» **DATASET SECTION**
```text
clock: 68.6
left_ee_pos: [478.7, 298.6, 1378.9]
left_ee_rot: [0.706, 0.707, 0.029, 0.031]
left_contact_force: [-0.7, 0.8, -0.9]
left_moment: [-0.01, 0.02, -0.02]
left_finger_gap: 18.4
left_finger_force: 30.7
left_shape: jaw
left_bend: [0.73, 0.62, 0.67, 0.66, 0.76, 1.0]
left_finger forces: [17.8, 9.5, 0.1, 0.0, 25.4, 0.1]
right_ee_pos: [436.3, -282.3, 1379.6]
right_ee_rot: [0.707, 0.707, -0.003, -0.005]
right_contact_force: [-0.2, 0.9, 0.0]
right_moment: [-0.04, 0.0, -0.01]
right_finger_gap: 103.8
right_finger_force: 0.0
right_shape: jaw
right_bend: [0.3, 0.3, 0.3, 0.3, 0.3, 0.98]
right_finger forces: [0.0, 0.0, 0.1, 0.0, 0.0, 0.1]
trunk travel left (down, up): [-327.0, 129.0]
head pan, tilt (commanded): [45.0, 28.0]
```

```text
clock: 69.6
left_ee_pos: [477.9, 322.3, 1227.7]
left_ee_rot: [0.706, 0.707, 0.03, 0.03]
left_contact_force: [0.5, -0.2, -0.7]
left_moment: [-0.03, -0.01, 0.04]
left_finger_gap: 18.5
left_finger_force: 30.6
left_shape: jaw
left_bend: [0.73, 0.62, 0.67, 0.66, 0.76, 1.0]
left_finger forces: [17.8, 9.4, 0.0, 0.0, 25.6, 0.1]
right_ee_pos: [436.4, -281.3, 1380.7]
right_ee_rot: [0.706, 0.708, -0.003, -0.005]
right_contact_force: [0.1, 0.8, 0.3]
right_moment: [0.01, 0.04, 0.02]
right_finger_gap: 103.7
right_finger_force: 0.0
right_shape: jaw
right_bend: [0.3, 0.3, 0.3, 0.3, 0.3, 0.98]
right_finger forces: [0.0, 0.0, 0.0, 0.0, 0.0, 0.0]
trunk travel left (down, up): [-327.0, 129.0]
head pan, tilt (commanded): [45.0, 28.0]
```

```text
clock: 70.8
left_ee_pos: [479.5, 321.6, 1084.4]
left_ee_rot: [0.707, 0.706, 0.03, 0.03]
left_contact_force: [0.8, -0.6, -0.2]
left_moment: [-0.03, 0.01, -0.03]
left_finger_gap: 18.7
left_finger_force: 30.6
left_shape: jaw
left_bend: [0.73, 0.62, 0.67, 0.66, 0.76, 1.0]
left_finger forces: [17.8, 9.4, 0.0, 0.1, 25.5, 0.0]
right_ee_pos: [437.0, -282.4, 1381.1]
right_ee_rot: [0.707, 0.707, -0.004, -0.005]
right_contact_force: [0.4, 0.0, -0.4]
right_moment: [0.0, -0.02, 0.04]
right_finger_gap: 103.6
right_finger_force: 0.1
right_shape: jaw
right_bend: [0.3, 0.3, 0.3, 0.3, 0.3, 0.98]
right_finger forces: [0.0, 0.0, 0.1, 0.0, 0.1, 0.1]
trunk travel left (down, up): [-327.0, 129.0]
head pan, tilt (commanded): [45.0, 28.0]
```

» **REQUIREMENTS**
All of the data shown above must be copied exactly.

» **IN RESPONSE**
```text
clock: 68.6
left_ee_pos: [478.7, 298.6, 1378.9]
left_ee_rot: [0.706, 0.707, 0.029, 0.031]
left_contact_force: [-0.7, 0.8, -0.9]
left_moment: [-0.01, 0.02, -0.02]
left_finger_gap: 18.4
left_finger_force: 30.7
left_shape: jaw
left_bend: [0.73, 0.62, 0.67, 0.66, 0.76, 1.0]
left_finger forces: [17.8, 9.5, 0.1, 0.0, 25.4, 0.1]
right_ee_pos: [436.3, -282.3, 1379.6]
right_ee_rot: [0.707, 0.707, -0.003, -0.005]
right_contact_force: [-0.2, 0.9, 0.0]
right_moment: [-0.04, 0.0, -0.01]
right_finger_gap: 103.8
right_finger_force: 0.0
right_shape: jaw
right_bend: [0.3, 0.3, 0.3, 0.3, 0.3, 0.98]
right_finger forces: [0.0, 0.0, 0.1, 0.0, 0.0, 0.1]
trunk travel left (down, up): [-327.0, 129.0]
head pan, tilt (commanded): [45.0, 28.0]
```

```text
clock: 69.6
left_ee_pos: [477.9, 322.3, 1227.7]
left_ee_rot: [0.706, 0.707, 0.03, 0.03]
left_contact_force: [0.5, -0.2, -0.7]
left_moment: [-0.03, -0.01, 0.04]
left_finger_gap: 18.5
left_finger_force: 30.6
left_shape: jaw
left_bend: [0.73, 0.62, 0.67, 0.66, 0.76, 1.0]
left_finger forces: [17.8, 9.4, 0.0, 0.0, 25.6, 0.1]
right_ee_pos: [436.4, -281.3, 1380.7]
right_ee_rot: [0.706, 0.708, -0.003, -0.005]
right_contact_force: [0.1, 0.8, 0.3]
right_moment: [0.01, 0.04, 0.02]
right_finger_gap: 103.7
right_finger_force: 0.0
right_shape: jaw
right_bend: [0.3, 0.3, 0.3, 0.3, 0.3, 0.98]
right_finger forces: [0.0, 0.0, 0.0, 0.0, 0.0, 0.0]
trunk travel left (down, up): [-327.0, 129.0]
head pan, tilt (commanded): [45.0, 28.0]
```

```text
clock: 70.8
left_ee_pos: [479.5, 321.6, 1084.4]
left_ee_rot: [0.707, 0.706, 0.03, 0.03]
left_contact_force: [0.8, -0.6, -0.2]
left_moment: [-0.03, 0.01, -0.03]
left_finger_gap: 18.7
left_finger_force: 30.6
left_shape: jaw
left_bend: [0.73, 0.62, 0.67, 0.66, 0.76, 1.0]
left_finger forces: [17.8, 9.4, 0.0, 0.1, 25.5, 0.0]
right_ee_pos: [437.0, -282.4, 1381.1]
right_ee_rot: [0.707, 0.707, -0.004, -0.005]
right_contact_force: [0.4, 0.0, -0.4]
right_moment: [0.0, -0.02, 0.04]
right_finger_gap: 103.6
right_finger_force: 0.1
right_shape: jaw
right_bend: [0.3, 0.3, 0.3, 0.3, 0.3, 0.98]
right_finger forces: [0.0, 0.0, 0.1, 0.0, 0.1, 0.1]
trunk travel left (down, up): [-327.0, 129.0]
head pan, tilt (commanded): [45.0, 28.0]
```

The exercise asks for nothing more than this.